Por Renato Vilela Cunha1

O ano que se passou foi marcado pela introdução do SISBOV (Sistema Brasileiro de Identificação e Certificação Bovina e Bubalina) na pecuária bovina brasileira.

Seu início foi tumultuado, com divergências sobre quem deveria arcar com o custo deste processo e se a adesão ao mesmo deveria ser obrigatória ou facultativa. Aliás, essas questões perduram até os dias atuais.

Em meio a tantas confusões, na época o MAPA (Ministério da Agricultura Pecuária e Abastecimento) determinou que, após 30 de setembro, só poderia ser exportada carne de animais inscritos no SISBOV há no mínimo 15 dias.

A data chegou e o MAPA seguindo a pressão dos frigoríficos, alterou as regras por várias vezes. Atualmente, a regra vigente é que o animal pode ser vendido como rastreado desde que devidamente identificado e a propriedade inscrita no SISBOV.

É claramente compreensível que pelo prazo dado pelo MAPA, seria impossível conseguir tantos animais para atender o mercado externo em tão pouco tempo. O intolerável é ver animais que nunca receberam controle nenhum, receber uma numeração escrita à tinta sobre o lombo e serem embarcados ao frigorífico como rastreados.

Essa “rastreabilidade de mentira” tem provocando profundo descontentamento em pecuaristas que aderiram ao sistema e que procuram seguir as regras tal qual foram definidas. Além disso, inibe a adesão de novos pecuaristas, uma vez que estes podem vender seus animais como rastreados tendo a mão apenas um pincel de tinta.

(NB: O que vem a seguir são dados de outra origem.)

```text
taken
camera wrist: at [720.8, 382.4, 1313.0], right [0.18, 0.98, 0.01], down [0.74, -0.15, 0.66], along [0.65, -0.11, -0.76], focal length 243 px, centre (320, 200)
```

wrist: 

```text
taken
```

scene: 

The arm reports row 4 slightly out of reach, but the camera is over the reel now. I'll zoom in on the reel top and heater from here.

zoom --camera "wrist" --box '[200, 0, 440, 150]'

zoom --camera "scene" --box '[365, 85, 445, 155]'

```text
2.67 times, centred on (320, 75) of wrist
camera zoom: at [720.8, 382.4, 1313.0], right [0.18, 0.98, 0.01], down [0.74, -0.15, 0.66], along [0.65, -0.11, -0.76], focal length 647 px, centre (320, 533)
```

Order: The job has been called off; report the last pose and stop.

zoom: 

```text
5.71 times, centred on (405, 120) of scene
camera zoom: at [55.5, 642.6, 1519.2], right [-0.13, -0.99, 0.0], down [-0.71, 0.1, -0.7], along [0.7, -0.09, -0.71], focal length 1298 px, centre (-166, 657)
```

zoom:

O resultado é que funcionando desta maneira, o setor nunca será capaz de formar um estoque de bovinos devidamente rastreados para atender o mercado externo.

Para um país como o Brasil, onde a conquista do mercado externo para a carne bovina é de extrema importância, essa “rastreabilidade de mentira” só serve para criar descrédito ao sistema e desconfiança por parte dos mercados compradores, que podem até adotar este argumento para embargo de nossa carne.

É preciso parar com essa enganação e cair na realidade. Está na hora de todos os elos da cadeia produtiva da carne se unirem e fazer a sua parte. Só assim poderemos encher o peito e falar com orgulho que possuímos um sistema de rastreabilidade bovina decente.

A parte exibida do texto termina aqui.